Reproduce the listing word for word. Skip any image.

::: Raw data

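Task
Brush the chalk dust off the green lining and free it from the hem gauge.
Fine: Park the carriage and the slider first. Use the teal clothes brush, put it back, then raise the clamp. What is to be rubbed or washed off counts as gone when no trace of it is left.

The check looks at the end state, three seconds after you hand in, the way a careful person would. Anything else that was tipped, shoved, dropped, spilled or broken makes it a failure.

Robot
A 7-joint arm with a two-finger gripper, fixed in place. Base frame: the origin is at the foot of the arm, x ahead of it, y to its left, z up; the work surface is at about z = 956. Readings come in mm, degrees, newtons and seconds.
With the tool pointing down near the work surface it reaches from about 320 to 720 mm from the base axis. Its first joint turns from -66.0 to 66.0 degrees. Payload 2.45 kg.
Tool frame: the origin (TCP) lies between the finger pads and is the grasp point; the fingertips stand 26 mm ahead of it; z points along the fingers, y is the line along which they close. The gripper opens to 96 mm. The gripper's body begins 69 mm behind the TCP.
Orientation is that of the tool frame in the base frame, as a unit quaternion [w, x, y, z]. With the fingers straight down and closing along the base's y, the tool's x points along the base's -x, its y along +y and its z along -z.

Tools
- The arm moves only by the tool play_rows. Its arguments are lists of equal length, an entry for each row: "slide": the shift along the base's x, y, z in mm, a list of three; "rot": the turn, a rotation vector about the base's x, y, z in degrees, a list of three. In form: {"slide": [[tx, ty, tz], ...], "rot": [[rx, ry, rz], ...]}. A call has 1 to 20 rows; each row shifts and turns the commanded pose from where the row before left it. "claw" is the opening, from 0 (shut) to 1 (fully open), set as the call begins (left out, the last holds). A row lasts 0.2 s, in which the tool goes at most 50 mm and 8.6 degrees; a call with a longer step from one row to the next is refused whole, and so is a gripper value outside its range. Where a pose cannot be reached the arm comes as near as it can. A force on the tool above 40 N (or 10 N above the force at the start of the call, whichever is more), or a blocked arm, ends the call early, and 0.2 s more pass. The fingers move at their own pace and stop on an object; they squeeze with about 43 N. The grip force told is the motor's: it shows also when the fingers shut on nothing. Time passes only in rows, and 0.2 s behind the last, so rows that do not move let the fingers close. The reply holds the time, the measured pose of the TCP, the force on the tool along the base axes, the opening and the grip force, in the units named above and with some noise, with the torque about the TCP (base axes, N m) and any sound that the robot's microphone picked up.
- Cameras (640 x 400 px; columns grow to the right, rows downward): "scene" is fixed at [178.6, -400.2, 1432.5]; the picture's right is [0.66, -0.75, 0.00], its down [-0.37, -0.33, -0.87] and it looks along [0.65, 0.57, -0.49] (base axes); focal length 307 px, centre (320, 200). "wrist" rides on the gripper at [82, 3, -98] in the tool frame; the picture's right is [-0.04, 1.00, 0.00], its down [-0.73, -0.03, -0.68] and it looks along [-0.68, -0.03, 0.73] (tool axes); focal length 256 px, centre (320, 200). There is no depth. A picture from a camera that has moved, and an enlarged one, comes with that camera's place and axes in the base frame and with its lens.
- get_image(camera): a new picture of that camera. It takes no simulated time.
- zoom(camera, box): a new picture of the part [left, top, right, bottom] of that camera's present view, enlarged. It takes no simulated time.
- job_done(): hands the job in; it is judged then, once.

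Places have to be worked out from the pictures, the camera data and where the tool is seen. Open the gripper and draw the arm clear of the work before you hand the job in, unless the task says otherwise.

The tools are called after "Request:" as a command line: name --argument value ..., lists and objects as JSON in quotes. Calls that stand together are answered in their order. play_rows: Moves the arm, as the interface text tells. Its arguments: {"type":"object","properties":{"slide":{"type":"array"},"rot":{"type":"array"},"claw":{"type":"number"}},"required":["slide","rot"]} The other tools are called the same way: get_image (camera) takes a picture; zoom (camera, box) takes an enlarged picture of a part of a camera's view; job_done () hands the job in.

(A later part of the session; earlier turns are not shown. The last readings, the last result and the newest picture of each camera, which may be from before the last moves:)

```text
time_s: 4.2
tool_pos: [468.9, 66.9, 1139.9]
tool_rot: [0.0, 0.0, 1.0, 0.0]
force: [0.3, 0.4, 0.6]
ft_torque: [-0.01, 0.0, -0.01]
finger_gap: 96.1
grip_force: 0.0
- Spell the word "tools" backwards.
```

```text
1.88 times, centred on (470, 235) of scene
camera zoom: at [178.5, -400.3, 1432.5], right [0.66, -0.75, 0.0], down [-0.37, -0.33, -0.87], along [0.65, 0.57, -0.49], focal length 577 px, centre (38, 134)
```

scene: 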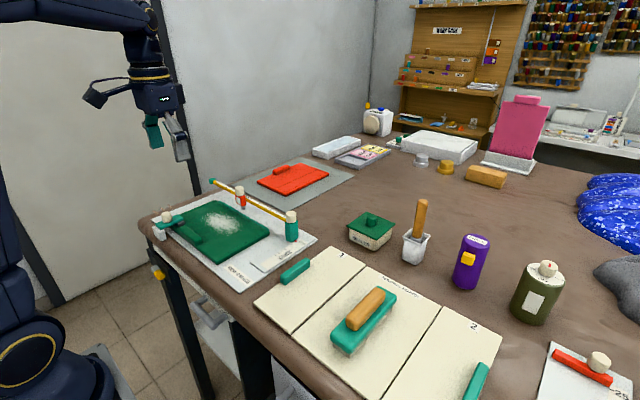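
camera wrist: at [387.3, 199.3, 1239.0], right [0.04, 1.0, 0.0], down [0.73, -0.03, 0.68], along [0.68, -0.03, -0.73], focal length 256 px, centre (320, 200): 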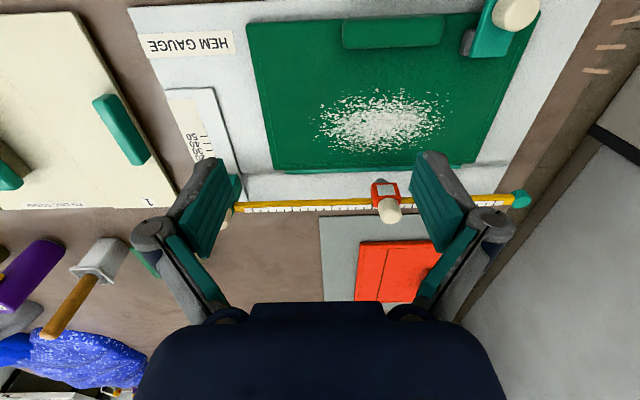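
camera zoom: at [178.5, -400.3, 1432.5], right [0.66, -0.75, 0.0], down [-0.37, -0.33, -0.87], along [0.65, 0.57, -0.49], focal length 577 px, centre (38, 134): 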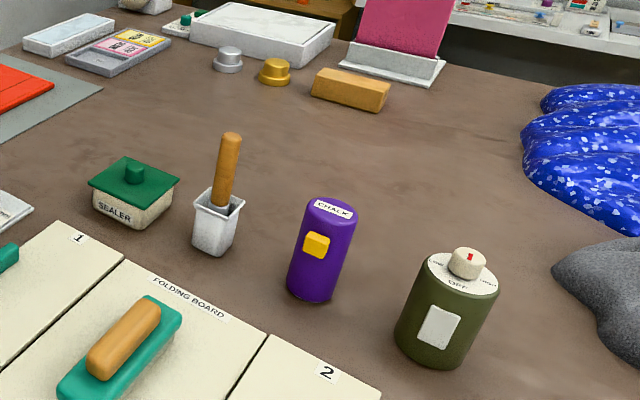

::::::

Answer to this task
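Task
Brush the chalk dust off the green lining and free it from the hem gauge.
Fine: Park the carriage and the slider first. Use the teal clothes brush, put it back, then raise the clamp. What is to be rubbed or washed off counts as gone when no trace of it is left.

The check looks at the end state, three seconds after you hand in, the way a careful person would. Anything else that was tipped, shoved, dropped, spilled or broken makes it a failure.

Robot
A 7-joint arm with a two-finger gripper, fixed in place. Base frame: the origin is at the foot of the arm, x ahead of it, y to its left, z up; the work surface is at about z = 956. Readings come in mm, degrees, newtons and seconds.
With the tool pointing down near the work surface it reaches from about 320 to 720 mm from the base axis. Its first joint turns from -66.0 to 66.0 degrees. Payload 2.45 kg.
Tool frame: the origin (TCP) lies between the finger pads and is the grasp point; the fingertips stand 26 mm ahead of it; z points along the fingers, y is the line along which they close. The gripper opens to 96 mm. The gripper's body begins 69 mm behind the TCP.
Orientation is that of the tool frame in the base frame, as a unit quaternion [w, x, y, z]. With the fingers straight down and closing along the base's y, the tool's x points along the base's -x, its y along +y and its z along -z.

Tools
- The arm moves only by the tool play_rows. Its arguments are lists of equal length, an entry for each row: "slide": the shift along the base's x, y, z in mm, a list of three; "rot": the turn, a rotation vector about the base's x, y, z in degrees, a list of three. In form: {"slide": [[tx, ty, tz], ...], "rot": [[rx, ry, rz], ...]}. A call has 1 to 20 rows; each row shifts and turns the commanded pose from where the row before left it. "claw" is the opening, from 0 (shut) to 1 (fully open), set as the call begins (left out, the last holds). A row lasts 0.2 s, in which the tool goes at most 50 mm and 8.6 degrees; a call with a longer step from one row to the next is refused whole, and so is a gripper value outside its range. Where a pose cannot be reached the arm comes as near as it can. A force on the tool above 40 N (or 10 N above the force at the start of the call, whichever is more), or a blocked arm, ends the call early, and 0.2 s more pass. The fingers move at their own pace and stop on an object; they squeeze with about 43 N. The grip force told is the motor's: it shows also when the fingers shut on nothing. Time passes only in rows, and 0.2 s behind the last, so rows that do not move let the fingers close. The reply holds the time, the measured pose of the TCP, the force on the tool along the base axes, the opening and the grip force, in the units named above and with some noise, with the torque about the TCP (base axes, N m) and any sound that the robot's microphone picked up.
- Cameras (640 x 400 px; columns grow to the right, rows downward): "scene" is fixed at [178.6, -400.2, 1432.5]; the picture's right is [0.66, -0.75, 0.00], its down [-0.37, -0.33, -0.87] and it looks along [0.65, 0.57, -0.49] (base axes); focal length 307 px, centre (320, 200). "wrist" rides on the gripper at [82, 3, -98] in the tool frame; the picture's right is [-0.04, 1.00, 0.00], its down [-0.73, -0.03, -0.68] and it looks along [-0.68, -0.03, 0.73] (tool axes); focal length 256 px, centre (320, 200). There is no depth. A picture from a camera that has moved, and an enlarged one, comes with that camera's place and axes in the base frame and with its lens.
- get_image(camera): a new picture of that camera. It takes no simulated time.
- zoom(camera, box): a new picture of the part [left, top, right, bottom] of that camera's present view, enlarged. It takes no simulated time.
- job_done(): hands the job in; it is judged then, once.

Places have to be worked out from the pictures, the camera data and where the tool is seen. Open the gripper and draw the arm clear of the work before you hand the job in, unless the task says otherwise.

The tools are called after "Request:" as a command line: name --argument value ..., lists and objects as JSON in quotes. Calls that stand together are answered in their order. play_rows: Moves the arm, as the interface text tells. Its arguments: {"type":"object","properties":{"slide":{"type":"array"},"rot":{"type":"array"},"claw":{"type":"number"}},"required":["slide","rot"]} The other tools are called the same way: get_image (camera) takes a picture; zoom (camera, box) takes an enlarged picture of a part of a camera's view; job_done () hands the job in.

(A later part of the session; earlier turns are not shown. The last readings, the last result and the newest picture of each camera, which may be from before the last moves:)

```text
time_s: 4.2
tool_pos: [468.9, 66.9, 1139.9]
tool_rot: [0.0, 0.0, 1.0, 0.0]
force: [0.3, 0.4, 0.6]
ft_torque: [-0.01, 0.0, -0.01]
finger_gap: 96.1
grip_force: 0.0
- Spell the word "tools" backwards.
```

```text
1.88 times, centred on (470, 235) of scene
camera zoom: at [178.5, -400.3, 1432.5], right [0.66, -0.75, 0.0], down [-0.37, -0.33, -0.87], along [0.65, 0.57, -0.49], focal length 577 px, centre (38, 134)
```

scene: 
camera wrist: at [387.3, 199.3, 1239.0], right [0.04, 1.0, 0.0], down [0.73, -0.03, 0.68], along [0.68, -0.03, -0.73], focal length 256 px, centre (320, 200): 
camera zoom: at [178.5, -400.3, 1432.5], right [0.66, -0.75, 0.0], down [-0.37, -0.33, -0.87], along [0.65, 0.57, -0.49], focal length 577 px, centre (38, 134): 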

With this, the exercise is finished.